# EXERCISE PROMPT
Locate every line in the material below that has the word "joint". Copy each of those lines.

# DATA SHOWN
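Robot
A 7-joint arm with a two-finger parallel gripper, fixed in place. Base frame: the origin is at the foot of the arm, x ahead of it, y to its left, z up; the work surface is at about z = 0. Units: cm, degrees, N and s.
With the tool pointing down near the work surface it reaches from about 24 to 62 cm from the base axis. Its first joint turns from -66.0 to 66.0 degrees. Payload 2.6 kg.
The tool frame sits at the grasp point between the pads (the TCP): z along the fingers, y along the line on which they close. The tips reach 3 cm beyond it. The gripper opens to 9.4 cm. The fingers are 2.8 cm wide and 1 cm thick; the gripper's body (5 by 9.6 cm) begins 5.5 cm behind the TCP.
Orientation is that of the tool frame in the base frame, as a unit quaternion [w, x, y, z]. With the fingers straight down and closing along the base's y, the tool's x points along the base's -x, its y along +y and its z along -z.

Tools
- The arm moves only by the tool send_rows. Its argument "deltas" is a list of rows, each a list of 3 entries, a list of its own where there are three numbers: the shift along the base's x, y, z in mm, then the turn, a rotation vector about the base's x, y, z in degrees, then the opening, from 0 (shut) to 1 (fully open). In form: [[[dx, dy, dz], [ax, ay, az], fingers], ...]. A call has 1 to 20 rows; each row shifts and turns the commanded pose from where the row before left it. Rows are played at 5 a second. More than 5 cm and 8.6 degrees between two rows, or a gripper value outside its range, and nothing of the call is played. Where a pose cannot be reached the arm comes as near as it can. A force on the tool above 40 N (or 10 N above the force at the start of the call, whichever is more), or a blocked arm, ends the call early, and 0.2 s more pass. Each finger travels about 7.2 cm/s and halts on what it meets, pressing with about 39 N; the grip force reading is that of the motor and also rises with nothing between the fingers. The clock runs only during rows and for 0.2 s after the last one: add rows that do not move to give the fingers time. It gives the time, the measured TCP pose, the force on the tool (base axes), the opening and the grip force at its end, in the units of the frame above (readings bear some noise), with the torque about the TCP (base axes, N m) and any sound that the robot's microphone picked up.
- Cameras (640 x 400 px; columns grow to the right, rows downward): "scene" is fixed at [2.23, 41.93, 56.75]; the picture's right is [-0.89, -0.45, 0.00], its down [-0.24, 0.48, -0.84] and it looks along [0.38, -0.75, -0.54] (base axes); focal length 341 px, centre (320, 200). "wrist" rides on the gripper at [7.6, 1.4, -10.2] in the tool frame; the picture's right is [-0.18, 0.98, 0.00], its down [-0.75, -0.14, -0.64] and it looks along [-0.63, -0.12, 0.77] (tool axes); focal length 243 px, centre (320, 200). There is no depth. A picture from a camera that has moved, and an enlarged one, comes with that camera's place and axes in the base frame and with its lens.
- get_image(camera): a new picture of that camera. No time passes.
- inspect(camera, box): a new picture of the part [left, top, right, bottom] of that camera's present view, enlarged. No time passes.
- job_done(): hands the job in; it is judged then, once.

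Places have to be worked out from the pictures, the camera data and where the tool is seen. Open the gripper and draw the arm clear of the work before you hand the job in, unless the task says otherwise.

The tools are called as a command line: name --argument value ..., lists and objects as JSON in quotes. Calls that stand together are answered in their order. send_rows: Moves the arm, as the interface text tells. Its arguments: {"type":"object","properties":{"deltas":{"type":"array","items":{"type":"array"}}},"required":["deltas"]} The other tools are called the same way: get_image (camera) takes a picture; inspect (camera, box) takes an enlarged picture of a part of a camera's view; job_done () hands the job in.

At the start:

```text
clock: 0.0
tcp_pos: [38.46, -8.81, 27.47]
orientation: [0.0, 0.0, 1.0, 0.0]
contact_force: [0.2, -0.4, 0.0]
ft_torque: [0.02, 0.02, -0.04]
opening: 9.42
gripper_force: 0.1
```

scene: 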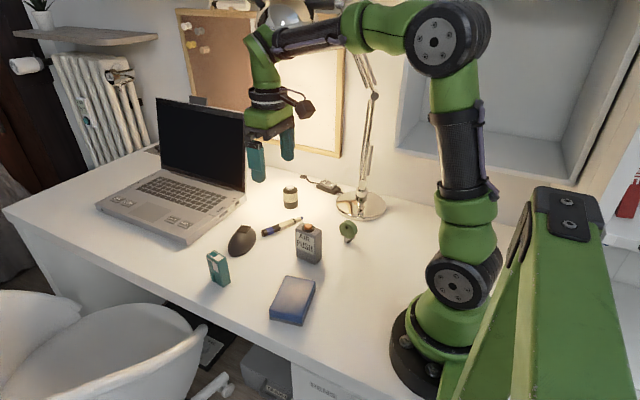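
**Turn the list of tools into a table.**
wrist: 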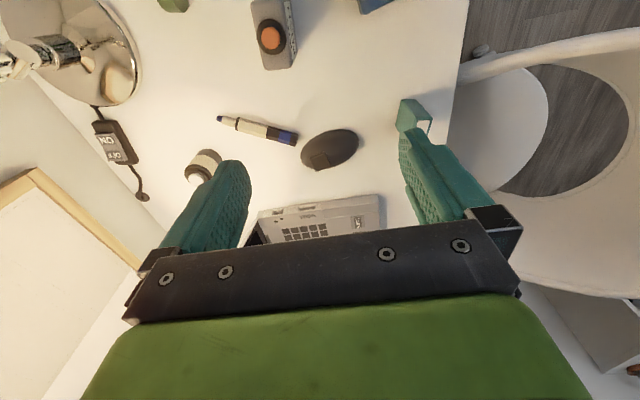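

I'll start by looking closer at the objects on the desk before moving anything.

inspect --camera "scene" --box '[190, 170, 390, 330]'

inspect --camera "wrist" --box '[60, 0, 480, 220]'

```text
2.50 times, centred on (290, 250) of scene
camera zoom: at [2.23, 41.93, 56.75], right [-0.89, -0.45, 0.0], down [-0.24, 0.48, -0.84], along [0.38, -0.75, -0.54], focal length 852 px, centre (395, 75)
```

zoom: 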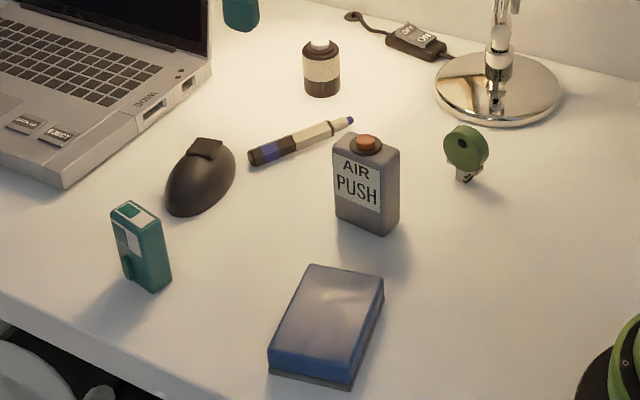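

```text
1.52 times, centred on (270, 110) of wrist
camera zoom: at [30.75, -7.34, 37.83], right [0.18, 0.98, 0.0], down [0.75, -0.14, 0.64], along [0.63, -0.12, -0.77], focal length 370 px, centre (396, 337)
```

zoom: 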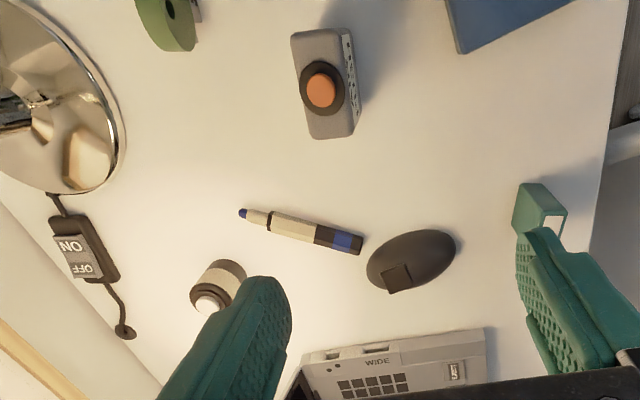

# TASK ANSWER
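A 7-joint arm with a two-finger parallel gripper, fixed in place. Base frame: the origin is at the foot of the arm, x ahead of it, y to its left, z up; the work surface is at about z = 0. Units: cm, degrees, N and s.
With the tool pointing down near the work surface it reaches from about 24 to 62 cm from the base axis. Its first joint turns from -66.0 to 66.0 degrees. Payload 2.6 kg.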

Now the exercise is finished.